_Information supplied_
-- BEGIN --

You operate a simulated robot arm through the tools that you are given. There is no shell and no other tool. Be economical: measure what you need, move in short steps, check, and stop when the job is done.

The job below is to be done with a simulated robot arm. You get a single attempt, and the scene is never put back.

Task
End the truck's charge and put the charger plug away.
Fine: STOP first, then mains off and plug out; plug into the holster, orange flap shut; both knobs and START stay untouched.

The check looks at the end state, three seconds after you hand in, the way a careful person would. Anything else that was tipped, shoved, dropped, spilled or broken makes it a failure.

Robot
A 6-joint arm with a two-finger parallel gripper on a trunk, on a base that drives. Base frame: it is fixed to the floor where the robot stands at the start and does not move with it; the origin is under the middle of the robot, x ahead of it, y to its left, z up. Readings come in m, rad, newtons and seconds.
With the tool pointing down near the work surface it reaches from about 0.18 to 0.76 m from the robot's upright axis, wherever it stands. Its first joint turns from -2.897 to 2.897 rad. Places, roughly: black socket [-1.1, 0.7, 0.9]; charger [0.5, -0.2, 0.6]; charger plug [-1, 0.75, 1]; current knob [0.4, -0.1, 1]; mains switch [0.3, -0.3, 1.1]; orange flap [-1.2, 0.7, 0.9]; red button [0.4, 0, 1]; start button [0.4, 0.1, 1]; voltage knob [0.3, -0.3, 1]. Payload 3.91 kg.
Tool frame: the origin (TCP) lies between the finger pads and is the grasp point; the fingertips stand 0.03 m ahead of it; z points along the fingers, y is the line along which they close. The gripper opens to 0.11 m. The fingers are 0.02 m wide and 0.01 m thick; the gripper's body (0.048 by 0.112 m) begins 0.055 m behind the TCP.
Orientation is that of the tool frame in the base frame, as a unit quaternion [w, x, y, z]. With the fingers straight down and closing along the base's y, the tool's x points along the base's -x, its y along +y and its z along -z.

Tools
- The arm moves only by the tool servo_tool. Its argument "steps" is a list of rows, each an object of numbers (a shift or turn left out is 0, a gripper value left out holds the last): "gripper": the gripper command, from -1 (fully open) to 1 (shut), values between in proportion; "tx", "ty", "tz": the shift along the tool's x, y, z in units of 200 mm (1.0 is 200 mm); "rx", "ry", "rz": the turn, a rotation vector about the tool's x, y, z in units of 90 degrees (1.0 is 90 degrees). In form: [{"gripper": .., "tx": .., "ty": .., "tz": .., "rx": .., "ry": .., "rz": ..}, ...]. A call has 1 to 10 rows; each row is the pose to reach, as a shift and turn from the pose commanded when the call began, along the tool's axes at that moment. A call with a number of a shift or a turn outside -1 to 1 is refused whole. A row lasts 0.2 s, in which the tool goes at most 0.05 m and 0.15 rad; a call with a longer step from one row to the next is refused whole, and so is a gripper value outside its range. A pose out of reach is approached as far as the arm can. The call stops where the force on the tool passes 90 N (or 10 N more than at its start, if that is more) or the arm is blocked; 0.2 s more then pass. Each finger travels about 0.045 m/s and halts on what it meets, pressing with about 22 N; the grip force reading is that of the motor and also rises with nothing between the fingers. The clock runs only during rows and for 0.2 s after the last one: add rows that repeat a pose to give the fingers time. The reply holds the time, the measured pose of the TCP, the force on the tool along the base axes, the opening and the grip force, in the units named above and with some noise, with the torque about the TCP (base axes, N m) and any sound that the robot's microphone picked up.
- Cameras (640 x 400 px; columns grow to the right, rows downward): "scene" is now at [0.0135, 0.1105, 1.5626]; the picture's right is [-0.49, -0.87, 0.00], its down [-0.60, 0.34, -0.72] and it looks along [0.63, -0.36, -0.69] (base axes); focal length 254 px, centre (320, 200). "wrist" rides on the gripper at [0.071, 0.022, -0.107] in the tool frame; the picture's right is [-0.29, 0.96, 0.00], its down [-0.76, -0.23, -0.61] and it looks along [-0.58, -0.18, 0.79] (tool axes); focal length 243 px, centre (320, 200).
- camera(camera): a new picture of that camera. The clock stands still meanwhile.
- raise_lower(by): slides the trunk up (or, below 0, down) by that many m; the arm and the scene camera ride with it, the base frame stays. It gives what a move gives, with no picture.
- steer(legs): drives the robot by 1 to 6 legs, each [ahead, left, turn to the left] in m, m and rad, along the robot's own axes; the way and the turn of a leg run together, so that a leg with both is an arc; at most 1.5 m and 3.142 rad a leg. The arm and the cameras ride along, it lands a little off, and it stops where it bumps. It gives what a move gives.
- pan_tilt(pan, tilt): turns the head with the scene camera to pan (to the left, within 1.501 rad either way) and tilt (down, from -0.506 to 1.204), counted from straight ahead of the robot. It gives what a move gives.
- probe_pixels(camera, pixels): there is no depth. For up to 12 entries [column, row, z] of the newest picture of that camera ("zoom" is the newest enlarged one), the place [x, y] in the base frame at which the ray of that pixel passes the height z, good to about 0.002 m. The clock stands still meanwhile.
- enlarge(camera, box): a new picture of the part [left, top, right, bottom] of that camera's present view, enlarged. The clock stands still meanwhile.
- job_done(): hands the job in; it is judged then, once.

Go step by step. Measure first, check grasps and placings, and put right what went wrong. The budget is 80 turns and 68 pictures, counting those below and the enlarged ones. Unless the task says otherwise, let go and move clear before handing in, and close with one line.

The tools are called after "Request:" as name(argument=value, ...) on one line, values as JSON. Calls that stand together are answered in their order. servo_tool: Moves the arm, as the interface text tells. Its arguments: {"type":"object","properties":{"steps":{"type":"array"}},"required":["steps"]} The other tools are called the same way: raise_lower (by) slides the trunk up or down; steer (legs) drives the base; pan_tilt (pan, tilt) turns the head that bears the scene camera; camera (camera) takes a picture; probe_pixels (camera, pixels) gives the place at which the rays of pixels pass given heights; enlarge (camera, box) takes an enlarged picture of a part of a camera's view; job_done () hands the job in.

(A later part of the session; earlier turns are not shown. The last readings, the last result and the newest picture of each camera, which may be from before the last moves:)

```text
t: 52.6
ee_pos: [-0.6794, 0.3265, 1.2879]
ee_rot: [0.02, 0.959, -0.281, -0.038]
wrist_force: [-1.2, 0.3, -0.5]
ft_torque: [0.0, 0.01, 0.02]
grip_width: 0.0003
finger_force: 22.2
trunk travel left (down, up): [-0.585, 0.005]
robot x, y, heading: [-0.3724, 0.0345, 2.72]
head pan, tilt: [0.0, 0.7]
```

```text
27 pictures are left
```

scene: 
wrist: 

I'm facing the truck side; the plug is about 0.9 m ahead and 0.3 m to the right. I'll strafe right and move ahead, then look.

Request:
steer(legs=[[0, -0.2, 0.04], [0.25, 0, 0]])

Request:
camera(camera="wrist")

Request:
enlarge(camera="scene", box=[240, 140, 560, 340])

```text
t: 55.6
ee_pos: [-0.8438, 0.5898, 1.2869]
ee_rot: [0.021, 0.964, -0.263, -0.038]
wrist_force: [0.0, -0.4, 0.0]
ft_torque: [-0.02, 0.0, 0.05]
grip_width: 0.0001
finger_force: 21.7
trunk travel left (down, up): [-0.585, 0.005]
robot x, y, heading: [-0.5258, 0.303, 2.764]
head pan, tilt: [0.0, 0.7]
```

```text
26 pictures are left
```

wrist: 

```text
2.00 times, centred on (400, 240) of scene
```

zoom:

-- END --

_Page_
-- BEGIN --

Johannes
8 |
|
Naar Homepage Naar Weblog Naar Preekarchief |
In mijn herinnering aan dit verhaal redt Jezus een vrouw die
gestenigd dreigt te worden. Op het netvlies van mijn verbeelding staat
er al
een meute gereed om de vrouw te stenigen, de stenen stiekem al achter
de rug,
wachtend op het signaal om de vrouw te gaan stenigen. Maar als je er
nog even
over nadenkt dan klopt die voorstelling van zaken niet. Het is
onwaarschijnlijk
dat er in de tijd van Jezus mensen gestenigd werden op last van de
religieuze
autoriteiten. Dat stenigen voor overspel staat weliswaar in de wet van
Mozes,
maar een heel aantal wetten werden anders en vaak humaner uitgelegd.

-- END --

_Task to carry out_
Keep the page going from its last sentence.

_Solved exercise_
Bovendien,
zo merkte G. J. B. terecht op tijdens de voorbereiding, in het
Israël van die dagen konden alleen de Romeinen de doodstraf opleggen. Bij de voorbereiding hebben we
dan ook tegen elkaar gezegd:
het gaat er hier veel meer om dat Jezus op de proef wordt gesteld,
zoals wel
vaker. De Farizeeën en Wetgeleerden willen Jezus in de val lokken. Ze
leggen
hem een strikvraag voor en dat doen ze heel aanschouwelijk. Ze stellen
een
vrouw die op overspel betrapt is in het midden en ze vragen Jezus:
‘Mozes
draagt ons op om zulke vrouwen te stenigen, wat vindt u daar van’. Ze
zeggen
het om hem op de proef te stellen, om te zien of ze hem kunnen
aanklagen (vs.
6). Want als Jezus zegt: ze moet niet gestenigd worden, dan rijst de
vraag: is
hij wel een goede gelovige, hoe zit het dan. Maar als Jezus zegt: ze
moet wel
gestenigd worden, dan is Jezus wreed en is hij ook in tegenspraak met
alle
mooie en humane uitspraken die hij tot dan toe deed en zullen zijn
aanhangers
weglopen. Maar ondertussen zit daar wel
die vrouw. Hoe zal ze zich
gevoeld hebben? Ze is tot een ‘interessant geval’ gemaakt. Een speeltje
in het
aanschouwelijke onderwijs. Ze staat er te kijk voor een hele groep
mannen.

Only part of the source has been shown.